Jack Kennedy would have been 96 on May 29, and for people over 55 or so, that seems a bit difficult to fathom.
Elected at the astoundingly young age of 43 (even at 47, Obama was at his election older than Kennedy when he died), he seems fixed in historical amber, impossibly young almost fifty years after his death.
For people younger than 55, he is a picture hanging on a classroom wall, a victim of a tragedy replayed almost nightly on some upper cable channel, a caricature of womanizing with Marilyn Monroe, or just another guy who was president. I had one friend, then in her early thirties, who told me that "Kennedy means nothing to me." I was rather taken aback, but I could see that in many ways, he had no resonance for her.
He should and does, of course, for anyone who remembers him, even in the slightest way.
For example, had Kennedy not been president for the brief period of time he served (two years, ten months, 2 days), this country might not have taken up the wildly improbable mission of going to the moon. Had he not been president, perhaps this country might have made different choices in Cuba in October, 1962, and we wouldn't be reading this. And, indeed, had Kennedy not been president, maybe we would not have had the also nearly inconceivable notion that a black man (with a white mother, no less) named Barack Hussein Obama would be currently sitting in the White House today.
Tom Wicker once wrote an article in Esquire in 1964 entitled "Kennedy Without Tears." Fifty years after his assassination, he still inspires passion on the right and left, and yes, some tears. Today, had he lived, we might have a different view of him. While it is pretty to think otherwise, to paraphrase the words of a Hemingway character, we may well have gotten involved in Vietnam anyway. Indeed, we were involved there prior to his death, people were dying there, and the Kennedy foreign policy team remained largely in place throughout Lyndon Johnson's presidency. Perhaps his affair with a gangster moll (and dozens of others, including a 20 year old intern in the White House) would have been discovered, and the Kennedy legacy would have been anathema instead of an anthem. No one knows.
The date November 22, 1963 is foreboding on its own, and, in that ruin of a day, chaos theory ruled. Tens of millions of lives were directed in different trajectories, and we cannot run the tape back.
In viewing photos, videotape (interestingly, there is no color video of him), and film of Kennedy now, he appears to have been Photoshopped into whatever scene he appeared in, like a hologram of Future Man in a sea of gray, bald, heavyset pols, a kind of President Don Draper who jumps out and says the most unlikely, prescient things. Kennedy's peer group is rapidly passing from the scene; his youngest White House staffers are in their late seventies, and his most private thoughts weren't expressed in the myriad ways the way they are in today's culture. His generation acted loudly and spoke softly, and to subject JFK to today's media rules would cheapen his impact and subject much of his idealism to ridicule.

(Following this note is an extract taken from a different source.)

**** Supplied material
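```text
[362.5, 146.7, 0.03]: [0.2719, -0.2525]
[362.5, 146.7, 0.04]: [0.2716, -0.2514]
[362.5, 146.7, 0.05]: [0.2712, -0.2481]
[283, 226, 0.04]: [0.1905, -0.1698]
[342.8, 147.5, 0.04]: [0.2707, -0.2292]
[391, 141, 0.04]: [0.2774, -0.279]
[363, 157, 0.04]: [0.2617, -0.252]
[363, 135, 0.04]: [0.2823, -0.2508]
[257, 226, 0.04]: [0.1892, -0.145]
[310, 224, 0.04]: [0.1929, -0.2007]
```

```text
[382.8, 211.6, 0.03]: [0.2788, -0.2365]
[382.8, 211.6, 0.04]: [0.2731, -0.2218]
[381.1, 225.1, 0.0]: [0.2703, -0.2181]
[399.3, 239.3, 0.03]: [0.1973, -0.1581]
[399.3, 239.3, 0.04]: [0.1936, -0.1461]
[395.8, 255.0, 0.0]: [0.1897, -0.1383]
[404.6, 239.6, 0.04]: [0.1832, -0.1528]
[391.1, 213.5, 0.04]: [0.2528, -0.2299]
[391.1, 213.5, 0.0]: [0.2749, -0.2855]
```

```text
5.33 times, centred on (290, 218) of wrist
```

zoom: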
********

The historical Kennedy is a marvelous orator and wit. In the smaller doses of media bites of the 1960s, it played well. In a contemporary context, would he be overexposed and, hence, not as interesting? Would Jack Kennedy appear on The View now? Would he say he made mistakes with women? Would he spill his guts about how tens of millions of untraceable dollars were spent on his behalf to secure the presidency? Would he have been a Bill Clinton or a virtual recluse? We don't know. And we won't.
I guess it is yet another baby boomer fantasy to pretend Jack Kennedy had lived, or to have the opportunity to question him now. Some things are best left unsaid. For eternity, there are many, many unsaid things about Jack Kennedy.
Last fall, I went to his grave at Arlington Cemetery with a very good friend, a Canadian artist. It was twilight. Oddly, we were alone. There was a very beautiful shaft of light from the west in the corner of my eye (I know, it sounds corny and literary, but there was). I watched the eternal flame, looked at the dark gray granite that had his name inscribed on it, and had a hard time really visualizing him even though I was right there. I did hear his voice, in a way. But not his face. I just couldn't. I just think of him alive, his hand punching the air, riding in a car patting his hair, or getting off a helicopter. Alive. Not there, under a piece of granite. I picked up an acorn. I still have it here. We walked down the hill to get a cab. I don't think either of us said anything for about five minutes.
I don't know if I will plant the acorn, or not. In a way, he planted a lot of them, and they are growing around the world, regardless of whether he was a moral exemplar, or just a living, flawed man.
Remembering him as an ideal is best. Because the system we have now isn't letting us idealize anyone now.
That's not good.
As he once said, "life is unfair," and "we are all mortal."